Tax Time Travel Ban: IRS Can Take Your Passport

As if tax time were not already stressful enough, you might have new worries if your debt to the IRS is growing. Since late 2015, the IRS has had the power to use passports to collect tax debts. H.R.22 added new section 7345 to an already bloated tax code. The new provision is titled “Revocation or Denial of Passport in Case of Certain Tax Delinquencies.” The IRS has recently implemented it too for seriously delinquent tax debts. That generally means more than $50,000. The IRS can’t take your passport exactly, but it can tell the State Department to do so.

Section 7345 of the tax code isn’t limited to criminal tax cases, or even cases where the IRS thinks you are trying to flee. Recently, the IRS released new details on its website. If you have seriously delinquent tax debt, IRS can notify the State Department in a formal certification. The State Department generally will not issue or renew a passport after receiving a certification from the IRS. The IRS website will be updated from time to time about such notices. With the arrival of new IRS rules, it is worth considering how you might hold onto your passport even if you owe the IRS.

A seriously delinquent tax debt is a key term. If you don’t have one, your passport is safe. So if you must owe, keep your debt below $50,000. But that includes penalties and interest, so beware. A $20,000 tax debt could eventually grow to $50,000. And be careful, once your tax debt is labeled ‘seriously delinquent,’ you paying it down to $49,999 may not help. The IRS will not reverse a certification because the taxpayer pays the debt below $50,000.

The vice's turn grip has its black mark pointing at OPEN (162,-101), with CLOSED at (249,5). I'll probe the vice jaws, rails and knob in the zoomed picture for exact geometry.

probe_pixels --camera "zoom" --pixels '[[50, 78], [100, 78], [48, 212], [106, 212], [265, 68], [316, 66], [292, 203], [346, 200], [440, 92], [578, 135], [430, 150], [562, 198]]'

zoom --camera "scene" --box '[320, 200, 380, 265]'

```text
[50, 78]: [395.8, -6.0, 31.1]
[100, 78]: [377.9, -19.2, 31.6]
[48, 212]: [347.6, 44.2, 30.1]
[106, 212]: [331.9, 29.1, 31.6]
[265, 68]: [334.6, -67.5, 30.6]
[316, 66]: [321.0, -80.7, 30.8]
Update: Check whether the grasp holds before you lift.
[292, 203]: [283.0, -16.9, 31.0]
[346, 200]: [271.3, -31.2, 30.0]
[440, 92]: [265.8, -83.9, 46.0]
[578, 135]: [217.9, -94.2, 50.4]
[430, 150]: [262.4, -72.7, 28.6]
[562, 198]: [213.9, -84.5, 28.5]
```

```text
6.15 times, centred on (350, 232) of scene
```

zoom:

You can usually contest tax bills if you do so promptly. The IRS usually sends multiple notices for any tax debt, and you should respond. Explain why the IRS is incorrect, and keep protesting. If you receive an IRS Notice of Proposed Deficiency or Examination Report, respond. It is sometimes called a “30-day letter,” because of the deadline for response. Prepare a protest, and sign and mail it before the deadline. Keep a copy, and proof of mailing, preferably certified mail. Normally a protest will land you in the IRS Appeals Office, where you have another chance to resolve it.

If you fail to protest or you don’t resolve your case at IRS Appeals, you probably will receive a Notice of Deficiency. An IRS Notice of Deficiency comes via certified mail. It is often called a “90-day letter,” because you have 90 days to respond. Only one response to a Notice of Deficiency is permitted: filing a Tax Court petition in the U.S. Tax Court clerk’s office in Washington, D.C. The U.S. Tax Court cannot hear your case if you miss the 90-day deadline. You want to keep your tax dispute going so the tax debt does not become final.

You can sometimes get extensions from the IRS, so keep communicating. For many notices, the IRS will grant an extension of time to respond. In some cases, though, they can’t. For example, when you receive a Notice of Deficiency (90-day letter), you must file in Tax Court within 90 days, and this date cannot be extended. Most other notices are less strict. If you do ask for an extension, confirm it in writing. In fact, confirm everything you do with the IRS in writing.

If you get a certification that your debt is ‘seriously delinquent’ contact the phone number listed on the IRS Notice. If you’ve already paid the tax debt, send proof to the address on the Notice. You also might be able to prove that you need your passport. If you need your U.S. passport to keep your job, once your seriously delinquent tax debt is certified, you must fully pay the balance, or make an alternative payment arrangement to keep your passport. Once you’ve resolved your tax problem with the IRS, the IRS will reverse the certification within 30 days after resolving the issue.

It is often not too hard to get an installment agreement with the IRS to pay your tax debt over time. If you sign one, stick to its terms. Even if your debt is huge, the IRS doesn’t call it ‘seriously delinquent’ if you are paying the installments on time. You can also try an offer in compromise. If the IRS accepts an offer in compromise to satisfy the debt, the rest of it can be forgiven.

What if the tax debt was your spouse’s, and you are saddled with it because of joint tax returns? You might qualify for innocent spouse treatment. This is a separate big topic, and rules are complex. However, it’s significant that the IRS can suspend collection efforts if you request innocent spouse relief (under IRC Section 6015). In fact, there are many taxpayer protections when it comes to IRS collections. One set of protections is collection due process hearings. If you make a timely request for a collection due process hearing in connection with a levy to collect the debt, you may at least buy time to work out a deal with the IRS.